**Records to process**
------------------------------
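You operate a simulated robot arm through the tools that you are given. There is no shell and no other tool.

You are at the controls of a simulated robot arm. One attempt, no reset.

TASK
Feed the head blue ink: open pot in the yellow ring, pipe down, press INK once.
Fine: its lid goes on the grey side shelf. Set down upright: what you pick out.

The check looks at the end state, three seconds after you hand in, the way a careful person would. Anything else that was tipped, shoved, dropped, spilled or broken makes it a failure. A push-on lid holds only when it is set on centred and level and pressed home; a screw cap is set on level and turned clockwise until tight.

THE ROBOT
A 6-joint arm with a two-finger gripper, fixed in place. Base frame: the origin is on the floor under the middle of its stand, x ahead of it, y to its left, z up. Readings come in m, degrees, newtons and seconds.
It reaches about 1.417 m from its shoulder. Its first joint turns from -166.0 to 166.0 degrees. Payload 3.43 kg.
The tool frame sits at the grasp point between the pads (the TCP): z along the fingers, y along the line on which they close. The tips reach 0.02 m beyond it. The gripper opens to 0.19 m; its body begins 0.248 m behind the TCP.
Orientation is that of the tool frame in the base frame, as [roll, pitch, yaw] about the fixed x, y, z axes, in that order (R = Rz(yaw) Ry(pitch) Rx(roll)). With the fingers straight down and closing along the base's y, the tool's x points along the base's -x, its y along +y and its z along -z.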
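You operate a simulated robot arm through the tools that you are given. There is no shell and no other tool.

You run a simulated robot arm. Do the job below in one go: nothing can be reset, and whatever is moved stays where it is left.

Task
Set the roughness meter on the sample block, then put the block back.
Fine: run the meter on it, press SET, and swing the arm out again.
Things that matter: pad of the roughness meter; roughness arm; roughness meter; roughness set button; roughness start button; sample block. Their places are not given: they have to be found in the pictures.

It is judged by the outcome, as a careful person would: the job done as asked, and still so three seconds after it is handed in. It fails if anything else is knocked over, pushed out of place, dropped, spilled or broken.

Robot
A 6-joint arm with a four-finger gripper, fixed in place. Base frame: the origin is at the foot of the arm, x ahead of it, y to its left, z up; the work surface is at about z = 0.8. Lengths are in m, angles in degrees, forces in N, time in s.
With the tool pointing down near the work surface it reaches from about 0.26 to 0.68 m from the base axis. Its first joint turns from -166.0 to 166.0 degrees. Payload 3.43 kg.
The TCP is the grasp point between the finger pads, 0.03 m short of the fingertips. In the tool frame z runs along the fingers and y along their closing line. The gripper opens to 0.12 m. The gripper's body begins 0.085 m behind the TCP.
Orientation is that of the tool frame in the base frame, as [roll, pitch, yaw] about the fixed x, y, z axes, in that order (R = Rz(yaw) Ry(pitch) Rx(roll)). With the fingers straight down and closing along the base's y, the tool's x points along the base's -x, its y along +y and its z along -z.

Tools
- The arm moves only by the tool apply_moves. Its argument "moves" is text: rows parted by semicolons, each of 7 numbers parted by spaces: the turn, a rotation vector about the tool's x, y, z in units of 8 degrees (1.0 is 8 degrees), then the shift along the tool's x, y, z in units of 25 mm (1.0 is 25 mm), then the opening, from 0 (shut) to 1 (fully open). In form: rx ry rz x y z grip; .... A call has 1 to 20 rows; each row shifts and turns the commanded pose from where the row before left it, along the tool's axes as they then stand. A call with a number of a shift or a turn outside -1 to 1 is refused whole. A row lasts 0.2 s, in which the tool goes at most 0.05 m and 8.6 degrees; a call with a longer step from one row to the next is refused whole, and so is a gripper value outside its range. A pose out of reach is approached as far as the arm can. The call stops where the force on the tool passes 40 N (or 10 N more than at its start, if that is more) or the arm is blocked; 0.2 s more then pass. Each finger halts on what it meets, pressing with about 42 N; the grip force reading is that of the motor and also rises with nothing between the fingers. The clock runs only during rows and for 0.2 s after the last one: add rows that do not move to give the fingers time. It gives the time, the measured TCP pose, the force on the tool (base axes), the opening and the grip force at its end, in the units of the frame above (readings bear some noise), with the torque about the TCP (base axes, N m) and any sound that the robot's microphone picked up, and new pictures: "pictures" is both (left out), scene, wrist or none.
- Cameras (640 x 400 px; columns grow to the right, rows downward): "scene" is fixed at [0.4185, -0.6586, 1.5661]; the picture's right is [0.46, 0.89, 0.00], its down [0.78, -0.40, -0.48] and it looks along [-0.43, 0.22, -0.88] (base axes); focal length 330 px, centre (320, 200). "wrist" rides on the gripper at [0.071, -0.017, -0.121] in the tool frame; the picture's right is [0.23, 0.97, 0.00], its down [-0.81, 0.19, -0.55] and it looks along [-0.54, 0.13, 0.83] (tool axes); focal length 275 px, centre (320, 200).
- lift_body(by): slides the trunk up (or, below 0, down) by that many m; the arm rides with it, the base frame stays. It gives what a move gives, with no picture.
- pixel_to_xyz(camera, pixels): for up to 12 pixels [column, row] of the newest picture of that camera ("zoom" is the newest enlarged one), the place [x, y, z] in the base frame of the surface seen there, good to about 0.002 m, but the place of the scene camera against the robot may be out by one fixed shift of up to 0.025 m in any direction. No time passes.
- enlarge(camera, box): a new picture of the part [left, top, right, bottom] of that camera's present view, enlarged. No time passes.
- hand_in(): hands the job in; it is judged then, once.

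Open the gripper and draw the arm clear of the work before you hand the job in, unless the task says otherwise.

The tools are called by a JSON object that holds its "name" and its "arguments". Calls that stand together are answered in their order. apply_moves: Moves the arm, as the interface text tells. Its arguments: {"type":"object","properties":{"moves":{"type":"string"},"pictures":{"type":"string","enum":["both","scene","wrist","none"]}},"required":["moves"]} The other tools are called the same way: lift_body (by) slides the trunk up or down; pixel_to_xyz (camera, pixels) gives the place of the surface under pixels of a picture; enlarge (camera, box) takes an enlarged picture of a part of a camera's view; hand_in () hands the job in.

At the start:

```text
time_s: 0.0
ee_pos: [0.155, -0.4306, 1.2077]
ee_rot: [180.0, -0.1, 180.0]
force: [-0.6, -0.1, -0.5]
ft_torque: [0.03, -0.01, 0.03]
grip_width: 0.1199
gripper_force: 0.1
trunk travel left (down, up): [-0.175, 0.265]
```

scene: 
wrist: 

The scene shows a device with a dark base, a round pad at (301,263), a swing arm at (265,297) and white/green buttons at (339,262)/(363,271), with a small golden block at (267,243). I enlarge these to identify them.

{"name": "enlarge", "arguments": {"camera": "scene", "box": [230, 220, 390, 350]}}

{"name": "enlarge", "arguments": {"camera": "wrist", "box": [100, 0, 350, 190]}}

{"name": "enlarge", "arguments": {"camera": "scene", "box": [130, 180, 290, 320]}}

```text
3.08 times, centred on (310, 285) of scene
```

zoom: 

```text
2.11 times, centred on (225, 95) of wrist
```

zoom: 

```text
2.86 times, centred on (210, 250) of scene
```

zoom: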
------------------------------
**Task details**
Reproduce the entire listing word for word.

**Written response**
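You operate a simulated robot arm through the tools that you are given. There is no shell and no other tool.

You are at the controls of a simulated robot arm. One attempt, no reset.

TASK
Feed the head blue ink: open pot in the yellow ring, pipe down, press INK once.
Fine: its lid goes on the grey side shelf. Set down upright: what you pick out.

The check looks at the end state, three seconds after you hand in, the way a careful person would. Anything else that was tipped, shoved, dropped, spilled or broken makes it a failure. A push-on lid holds only when it is set on centred and level and pressed home; a screw cap is set on level and turned clockwise until tight.

THE ROBOT
A 6-joint arm with a two-finger gripper, fixed in place. Base frame: the origin is on the floor under the middle of its stand, x ahead of it, y to its left, z up. Readings come in m, degrees, newtons and seconds.
It reaches about 1.417 m from its shoulder. Its first joint turns from -166.0 to 166.0 degrees. Payload 3.43 kg.
The tool frame sits at the grasp point between the pads (the TCP): z along the fingers, y along the line on which they close. The tips reach 0.02 m beyond it. The gripper opens to 0.19 m; its body begins 0.248 m behind the TCP.
Orientation is that of the tool frame in the base frame, as [roll, pitch, yaw] about the fixed x, y, z axes, in that order (R = Rz(yaw) Ry(pitch) Rx(roll)). With the fingers straight down and closing along the base's y, the tool's x points along the base's -x, its y along +y and its z along -z.
You operate a simulated robot arm through the tools that you are given. There is no shell and no other tool.

You run a simulated robot arm. Do the job below in one go: nothing can be reset, and whatever is moved stays where it is left.

Task
Set the roughness meter on the sample block, then put the block back.
Fine: run the meter on it, press SET, and swing the arm out again.
Things that matter: pad of the roughness meter; roughness arm; roughness meter; roughness set button; roughness start button; sample block. Their places are not given: they have to be found in the pictures.

It is judged by the outcome, as a careful person would: the job done as asked, and still so three seconds after it is handed in. It fails if anything else is knocked over, pushed out of place, dropped, spilled or broken.

Robot
A 6-joint arm with a four-finger gripper, fixed in place. Base frame: the origin is at the foot of the arm, x ahead of it, y to its left, z up; the work surface is at about z = 0.8. Lengths are in m, angles in degrees, forces in N, time in s.
With the tool pointing down near the work surface it reaches from about 0.26 to 0.68 m from the base axis. Its first joint turns from -166.0 to 166.0 degrees. Payload 3.43 kg.
The TCP is the grasp point between the finger pads, 0.03 m short of the fingertips. In the tool frame z runs along the fingers and y along their closing line. The gripper opens to 0.12 m. The gripper's body begins 0.085 m behind the TCP.
Orientation is that of the tool frame in the base frame, as [roll, pitch, yaw] about the fixed x, y, z axes, in that order (R = Rz(yaw) Ry(pitch) Rx(roll)). With the fingers straight down and closing along the base's y, the tool's x points along the base's -x, its y along +y and its z along -z.

Tools
- The arm moves only by the tool apply_moves. Its argument "moves" is text: rows parted by semicolons, each of 7 numbers parted by spaces: the turn, a rotation vector about the tool's x, y, z in units of 8 degrees (1.0 is 8 degrees), then the shift along the tool's x, y, z in units of 25 mm (1.0 is 25 mm), then the opening, from 0 (shut) to 1 (fully open). In form: rx ry rz x y z grip; .... A call has 1 to 20 rows; each row shifts and turns the commanded pose from where the row before left it, along the tool's axes as they then stand. A call with a number of a shift or a turn outside -1 to 1 is refused whole. A row lasts 0.2 s, in which the tool goes at most 0.05 m and 8.6 degrees; a call with a longer step from one row to the next is refused whole, and so is a gripper value outside its range. A pose out of reach is approached as far as the arm can. The call stops where the force on the tool passes 40 N (or 10 N more than at its start, if that is more) or the arm is blocked; 0.2 s more then pass. Each finger halts on what it meets, pressing with about 42 N; the grip force reading is that of the motor and also rises with nothing between the fingers. The clock runs only during rows and for 0.2 s after the last one: add rows that do not move to give the fingers time. It gives the time, the measured TCP pose, the force on the tool (base axes), the opening and the grip force at its end, in the units of the frame above (readings bear some noise), with the torque about the TCP (base axes, N m) and any sound that the robot's microphone picked up, and new pictures: "pictures" is both (left out), scene, wrist or none.
- Cameras (640 x 400 px; columns grow to the right, rows downward): "scene" is fixed at [0.4185, -0.6586, 1.5661]; the picture's right is [0.46, 0.89, 0.00], its down [0.78, -0.40, -0.48] and it looks along [-0.43, 0.22, -0.88] (base axes); focal length 330 px, centre (320, 200). "wrist" rides on the gripper at [0.071, -0.017, -0.121] in the tool frame; the picture's right is [0.23, 0.97, 0.00], its down [-0.81, 0.19, -0.55] and it looks along [-0.54, 0.13, 0.83] (tool axes); focal length 275 px, centre (320, 200).
- lift_body(by): slides the trunk up (or, below 0, down) by that many m; the arm rides with it, the base frame stays. It gives what a move gives, with no picture.
- pixel_to_xyz(camera, pixels): for up to 12 pixels [column, row] of the newest picture of that camera ("zoom" is the newest enlarged one), the place [x, y, z] in the base frame of the surface seen there, good to about 0.002 m, but the place of the scene camera against the robot may be out by one fixed shift of up to 0.025 m in any direction. No time passes.
- enlarge(camera, box): a new picture of the part [left, top, right, bottom] of that camera's present view, enlarged. No time passes.
- hand_in(): hands the job in; it is judged then, once.

Open the gripper and draw the arm clear of the work before you hand the job in, unless the task says otherwise.

The tools are called by a JSON object that holds its "name" and its "arguments". Calls that stand together are answered in their order. apply_moves: Moves the arm, as the interface text tells. Its arguments: {"type":"object","properties":{"moves":{"type":"string"},"pictures":{"type":"string","enum":["both","scene","wrist","none"]}},"required":["moves"]} The other tools are called the same way: lift_body (by) slides the trunk up or down; pixel_to_xyz (camera, pixels) gives the place of the surface under pixels of a picture; enlarge (camera, box) takes an enlarged picture of a part of a camera's view; hand_in () hands the job in.

At the start:

```text
time_s: 0.0
ee_pos: [0.155, -0.4306, 1.2077]
ee_rot: [180.0, -0.1, 180.0]
force: [-0.6, -0.1, -0.5]
ft_torque: [0.03, -0.01, 0.03]
grip_width: 0.1199
gripper_force: 0.1
trunk travel left (down, up): [-0.175, 0.265]
```

scene: 
wrist: 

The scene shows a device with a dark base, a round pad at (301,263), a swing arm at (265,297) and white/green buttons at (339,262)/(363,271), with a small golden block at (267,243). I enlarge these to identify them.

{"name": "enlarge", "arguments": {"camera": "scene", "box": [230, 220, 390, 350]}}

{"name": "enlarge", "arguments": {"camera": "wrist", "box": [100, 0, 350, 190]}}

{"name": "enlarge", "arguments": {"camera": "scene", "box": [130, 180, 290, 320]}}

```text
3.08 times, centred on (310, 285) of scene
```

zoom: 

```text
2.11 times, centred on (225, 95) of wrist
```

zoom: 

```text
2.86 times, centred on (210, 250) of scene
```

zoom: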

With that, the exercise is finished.